No mesmo ano, seu LP “Maravilhas Contemporâneas” trouxe uma preciosidade de nosso cancioneiro: “ Juventude Transviada”. Arrebentou em razão de ter sido usada numa novela da época. Em nome da justiça e da verdade: o disco inteiro é lindo. Maravilhas Contemporâneas e Congênito são obras primas. Coisa de gênio.

Todavia, descobri depois, em 1972 “Melô” já havia produzido seu maior trabalho: “Pérola Negra”. Sem exagero: um dos dez maiores discos da música popular brasileira. Abre com um choro: “Estácio, eu e você”. Altamiro Carrilho solando na flauta; em seguida: “ Holly Estácio” e, lógico “Pérola Negra”.

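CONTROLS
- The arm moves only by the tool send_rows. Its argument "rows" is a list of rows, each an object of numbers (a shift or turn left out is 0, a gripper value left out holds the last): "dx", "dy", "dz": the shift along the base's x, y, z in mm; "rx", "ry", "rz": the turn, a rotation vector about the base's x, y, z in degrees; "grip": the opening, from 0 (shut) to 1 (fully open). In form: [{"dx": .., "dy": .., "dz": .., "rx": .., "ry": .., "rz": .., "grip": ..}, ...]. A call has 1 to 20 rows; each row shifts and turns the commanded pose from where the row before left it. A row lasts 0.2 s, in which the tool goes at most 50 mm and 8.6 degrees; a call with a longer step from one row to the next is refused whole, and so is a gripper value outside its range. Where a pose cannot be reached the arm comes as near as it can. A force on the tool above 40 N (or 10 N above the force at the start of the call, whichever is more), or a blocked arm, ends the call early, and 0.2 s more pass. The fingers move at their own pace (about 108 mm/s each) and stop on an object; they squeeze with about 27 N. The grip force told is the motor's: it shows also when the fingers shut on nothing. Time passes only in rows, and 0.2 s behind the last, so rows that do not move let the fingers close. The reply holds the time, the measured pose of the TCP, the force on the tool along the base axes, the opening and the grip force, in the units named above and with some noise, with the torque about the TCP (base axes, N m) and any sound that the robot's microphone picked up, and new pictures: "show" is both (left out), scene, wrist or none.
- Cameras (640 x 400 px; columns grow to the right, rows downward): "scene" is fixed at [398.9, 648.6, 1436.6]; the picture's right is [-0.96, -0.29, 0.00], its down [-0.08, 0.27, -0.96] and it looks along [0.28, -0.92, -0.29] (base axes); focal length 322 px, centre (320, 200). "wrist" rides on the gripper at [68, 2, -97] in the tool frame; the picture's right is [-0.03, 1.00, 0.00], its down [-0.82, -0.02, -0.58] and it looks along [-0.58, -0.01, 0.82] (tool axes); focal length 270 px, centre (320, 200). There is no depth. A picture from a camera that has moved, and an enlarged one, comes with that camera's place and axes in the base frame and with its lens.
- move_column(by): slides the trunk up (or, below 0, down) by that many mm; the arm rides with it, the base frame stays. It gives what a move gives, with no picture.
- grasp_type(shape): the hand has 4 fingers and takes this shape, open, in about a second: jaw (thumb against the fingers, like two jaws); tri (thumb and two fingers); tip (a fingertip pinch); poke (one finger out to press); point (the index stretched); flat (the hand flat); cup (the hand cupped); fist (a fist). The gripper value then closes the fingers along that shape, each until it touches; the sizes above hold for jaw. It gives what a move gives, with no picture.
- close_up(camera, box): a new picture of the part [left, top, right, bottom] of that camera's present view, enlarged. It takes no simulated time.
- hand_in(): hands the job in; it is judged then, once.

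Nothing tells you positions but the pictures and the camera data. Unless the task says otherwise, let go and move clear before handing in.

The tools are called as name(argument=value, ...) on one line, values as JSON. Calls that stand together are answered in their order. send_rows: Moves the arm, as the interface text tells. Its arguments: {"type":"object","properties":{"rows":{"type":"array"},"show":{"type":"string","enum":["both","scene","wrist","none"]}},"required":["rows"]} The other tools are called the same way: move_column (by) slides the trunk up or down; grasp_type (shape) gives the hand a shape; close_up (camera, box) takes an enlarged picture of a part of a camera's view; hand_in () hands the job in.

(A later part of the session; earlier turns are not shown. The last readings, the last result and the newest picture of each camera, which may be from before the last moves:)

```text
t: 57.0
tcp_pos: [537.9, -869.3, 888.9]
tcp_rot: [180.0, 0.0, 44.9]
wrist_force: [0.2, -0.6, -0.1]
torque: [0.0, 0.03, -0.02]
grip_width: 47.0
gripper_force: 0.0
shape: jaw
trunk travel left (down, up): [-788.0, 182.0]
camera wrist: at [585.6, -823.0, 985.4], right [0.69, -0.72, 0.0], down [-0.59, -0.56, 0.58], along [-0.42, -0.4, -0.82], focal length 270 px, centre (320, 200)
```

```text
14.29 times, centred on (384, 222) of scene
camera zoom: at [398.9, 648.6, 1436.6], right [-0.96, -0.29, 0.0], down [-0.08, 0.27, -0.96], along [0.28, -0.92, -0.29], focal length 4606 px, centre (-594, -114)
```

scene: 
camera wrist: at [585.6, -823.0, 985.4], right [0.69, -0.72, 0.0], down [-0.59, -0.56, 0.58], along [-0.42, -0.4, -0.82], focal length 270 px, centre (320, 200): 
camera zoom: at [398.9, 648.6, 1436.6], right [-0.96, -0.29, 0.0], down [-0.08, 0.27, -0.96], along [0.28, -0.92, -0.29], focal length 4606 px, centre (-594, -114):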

Luiz Melodia manteve-se firme: não cedeu ao mercado, ao sucesso fácil, à massificação, ao popularesco. Popular, na essência, a cara do Rio: “...A voz do samba sou eu mesmo sim senhor...”. Na sua voz ficou belíssimo.

Tive o privilégio de assistir várias apresentações de Melodia. Uma delas no Anhembi, em São Paulo, acompanhado do guitarrista Renato Piau, seu grande amigo e parceiro, cantou “O Broto do Jacaré” de Roberto Carlos. Lindo!

Em 1984, uma sexta-feira, à tarde, como sempre fazia, caminhava pela Avenida Paulista, constantemente visitava o acervo do MASP. Aproximando-me, ouvi um som. No vão livre do museu: Luiz Melodia e banda se apresentando. Parei, óbvio. Curti. Ao final, me aproximei do palco, na tentativa de cumprimenta-lo. Para minha surpresa, Melô foi extremante atencioso e generoso. Apertei-lhe à mão, abracei-o e agradeci por sua arte. Sorriu. Tímido e belo, surpreendeu-se com o tanto de paixão e conhecimento de seu repertório eu conhecia. Pelo fato de ser carioca. Havia – talvez ainda exista – essa imbecilidade de suposto bairrismo. A música e a Arte são maiores.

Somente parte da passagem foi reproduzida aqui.